**What you have to do**. Extract, from the listing that follows, each line containing the word "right".

**Source excerpt**.
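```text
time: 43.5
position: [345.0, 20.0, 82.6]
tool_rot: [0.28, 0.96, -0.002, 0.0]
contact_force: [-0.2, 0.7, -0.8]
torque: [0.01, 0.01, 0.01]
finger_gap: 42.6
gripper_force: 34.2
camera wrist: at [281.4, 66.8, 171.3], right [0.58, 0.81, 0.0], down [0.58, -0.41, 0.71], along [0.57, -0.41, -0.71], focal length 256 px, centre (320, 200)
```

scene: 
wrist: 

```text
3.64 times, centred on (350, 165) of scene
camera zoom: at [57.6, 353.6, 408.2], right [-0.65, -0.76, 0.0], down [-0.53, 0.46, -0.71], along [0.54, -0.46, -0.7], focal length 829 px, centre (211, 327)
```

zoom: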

**Solution for this exercise**.
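camera wrist: at [281.4, 66.8, 171.3], right [0.58, 0.81, 0.0], down [0.58, -0.41, 0.71], along [0.57, -0.41, -0.71], focal length 256 px, centre (320, 200)
camera zoom: at [57.6, 353.6, 408.2], right [-0.65, -0.76, 0.0], down [-0.53, 0.46, -0.71], along [0.54, -0.46, -0.7], focal length 829 px, centre (211, 327)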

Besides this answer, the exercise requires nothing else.